Short exercise
Lines holding the string "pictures" are the ones to copy; find them all in the data.
### Given material ###
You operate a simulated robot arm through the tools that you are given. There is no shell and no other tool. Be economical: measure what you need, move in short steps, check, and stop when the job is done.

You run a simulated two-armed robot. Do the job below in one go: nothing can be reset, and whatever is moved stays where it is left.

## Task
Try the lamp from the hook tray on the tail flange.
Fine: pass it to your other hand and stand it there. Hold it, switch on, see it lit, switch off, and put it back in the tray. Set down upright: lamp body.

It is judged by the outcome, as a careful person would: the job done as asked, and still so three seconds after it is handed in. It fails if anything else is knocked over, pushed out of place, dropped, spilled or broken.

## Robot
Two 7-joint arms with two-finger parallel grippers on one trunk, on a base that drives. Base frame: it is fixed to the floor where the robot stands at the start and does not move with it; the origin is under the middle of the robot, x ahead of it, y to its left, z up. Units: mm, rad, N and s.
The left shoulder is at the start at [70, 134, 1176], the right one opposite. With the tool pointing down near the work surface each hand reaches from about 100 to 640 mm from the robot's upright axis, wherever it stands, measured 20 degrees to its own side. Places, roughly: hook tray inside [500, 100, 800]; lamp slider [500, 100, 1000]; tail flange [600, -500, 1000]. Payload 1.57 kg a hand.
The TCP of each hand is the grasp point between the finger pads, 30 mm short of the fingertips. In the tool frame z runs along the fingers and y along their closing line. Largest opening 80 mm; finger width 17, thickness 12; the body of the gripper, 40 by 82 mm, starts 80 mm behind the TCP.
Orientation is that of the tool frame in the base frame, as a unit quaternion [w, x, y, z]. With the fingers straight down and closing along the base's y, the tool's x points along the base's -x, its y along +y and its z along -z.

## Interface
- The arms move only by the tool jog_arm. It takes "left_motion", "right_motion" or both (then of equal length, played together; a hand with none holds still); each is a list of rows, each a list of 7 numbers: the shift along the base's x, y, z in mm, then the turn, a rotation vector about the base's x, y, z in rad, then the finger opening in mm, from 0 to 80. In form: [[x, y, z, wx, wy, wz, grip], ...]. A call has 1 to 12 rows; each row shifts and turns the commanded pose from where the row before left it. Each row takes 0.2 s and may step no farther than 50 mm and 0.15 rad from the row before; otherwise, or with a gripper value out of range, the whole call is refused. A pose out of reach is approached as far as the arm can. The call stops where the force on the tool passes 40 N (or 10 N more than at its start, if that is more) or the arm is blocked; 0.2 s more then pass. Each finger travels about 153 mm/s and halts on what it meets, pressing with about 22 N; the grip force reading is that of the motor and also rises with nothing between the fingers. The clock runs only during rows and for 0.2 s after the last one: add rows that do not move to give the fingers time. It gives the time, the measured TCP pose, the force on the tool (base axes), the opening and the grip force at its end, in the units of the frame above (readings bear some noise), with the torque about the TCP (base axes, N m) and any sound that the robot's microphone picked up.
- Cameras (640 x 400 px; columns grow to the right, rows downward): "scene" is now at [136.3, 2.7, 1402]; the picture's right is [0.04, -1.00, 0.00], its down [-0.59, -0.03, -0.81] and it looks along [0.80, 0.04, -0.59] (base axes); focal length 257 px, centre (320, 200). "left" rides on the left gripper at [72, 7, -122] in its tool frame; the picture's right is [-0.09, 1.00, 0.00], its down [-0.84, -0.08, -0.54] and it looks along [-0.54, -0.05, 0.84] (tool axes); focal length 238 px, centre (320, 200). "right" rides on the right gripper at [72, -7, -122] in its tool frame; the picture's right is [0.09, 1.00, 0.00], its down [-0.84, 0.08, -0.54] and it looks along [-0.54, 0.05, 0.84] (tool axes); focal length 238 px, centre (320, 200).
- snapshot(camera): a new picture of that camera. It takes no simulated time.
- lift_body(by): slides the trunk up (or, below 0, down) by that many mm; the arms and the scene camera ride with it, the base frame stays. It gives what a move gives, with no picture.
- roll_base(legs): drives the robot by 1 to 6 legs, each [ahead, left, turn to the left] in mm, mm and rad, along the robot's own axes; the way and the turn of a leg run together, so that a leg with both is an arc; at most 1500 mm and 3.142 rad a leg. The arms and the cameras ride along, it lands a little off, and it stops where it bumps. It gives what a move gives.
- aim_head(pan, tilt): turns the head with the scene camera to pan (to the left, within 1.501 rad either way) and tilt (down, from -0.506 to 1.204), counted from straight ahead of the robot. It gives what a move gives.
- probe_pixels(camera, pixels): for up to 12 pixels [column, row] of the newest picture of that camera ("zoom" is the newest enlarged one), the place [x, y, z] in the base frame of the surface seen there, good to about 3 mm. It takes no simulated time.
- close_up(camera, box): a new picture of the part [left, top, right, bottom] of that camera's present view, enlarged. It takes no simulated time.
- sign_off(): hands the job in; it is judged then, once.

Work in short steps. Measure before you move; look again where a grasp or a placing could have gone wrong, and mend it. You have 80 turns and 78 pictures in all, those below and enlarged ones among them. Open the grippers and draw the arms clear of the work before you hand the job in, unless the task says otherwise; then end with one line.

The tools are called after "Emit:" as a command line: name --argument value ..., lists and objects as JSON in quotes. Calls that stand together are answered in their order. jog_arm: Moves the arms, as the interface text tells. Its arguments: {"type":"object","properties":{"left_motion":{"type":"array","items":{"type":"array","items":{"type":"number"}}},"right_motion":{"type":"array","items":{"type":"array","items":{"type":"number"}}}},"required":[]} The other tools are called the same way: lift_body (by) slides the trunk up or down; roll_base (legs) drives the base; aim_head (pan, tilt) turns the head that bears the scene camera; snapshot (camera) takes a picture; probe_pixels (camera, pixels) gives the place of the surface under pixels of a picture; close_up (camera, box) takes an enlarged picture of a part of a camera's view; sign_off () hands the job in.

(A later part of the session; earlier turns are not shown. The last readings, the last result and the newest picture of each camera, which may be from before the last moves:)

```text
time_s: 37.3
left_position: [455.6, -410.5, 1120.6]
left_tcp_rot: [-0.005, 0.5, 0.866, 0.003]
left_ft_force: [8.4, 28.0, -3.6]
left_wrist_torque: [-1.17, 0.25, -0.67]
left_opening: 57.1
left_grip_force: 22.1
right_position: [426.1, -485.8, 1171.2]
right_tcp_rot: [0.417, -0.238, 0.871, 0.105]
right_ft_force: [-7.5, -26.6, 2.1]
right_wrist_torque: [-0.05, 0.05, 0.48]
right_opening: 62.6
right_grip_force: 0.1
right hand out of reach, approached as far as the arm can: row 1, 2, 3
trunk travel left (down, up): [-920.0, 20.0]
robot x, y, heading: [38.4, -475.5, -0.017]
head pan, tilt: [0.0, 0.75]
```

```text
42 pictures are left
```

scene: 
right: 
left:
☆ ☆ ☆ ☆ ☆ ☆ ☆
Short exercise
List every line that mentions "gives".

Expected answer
###
Expected answer
Work in short steps. Measure before you move; look again where a grasp or a placing could have gone wrong, and mend it. You have 80 turns and 78 pictures in all, those below and enlarged ones among them. Open the grippers and draw the arms clear of the work before you hand the job in, unless the task says otherwise; then end with one line.
42 pictures are left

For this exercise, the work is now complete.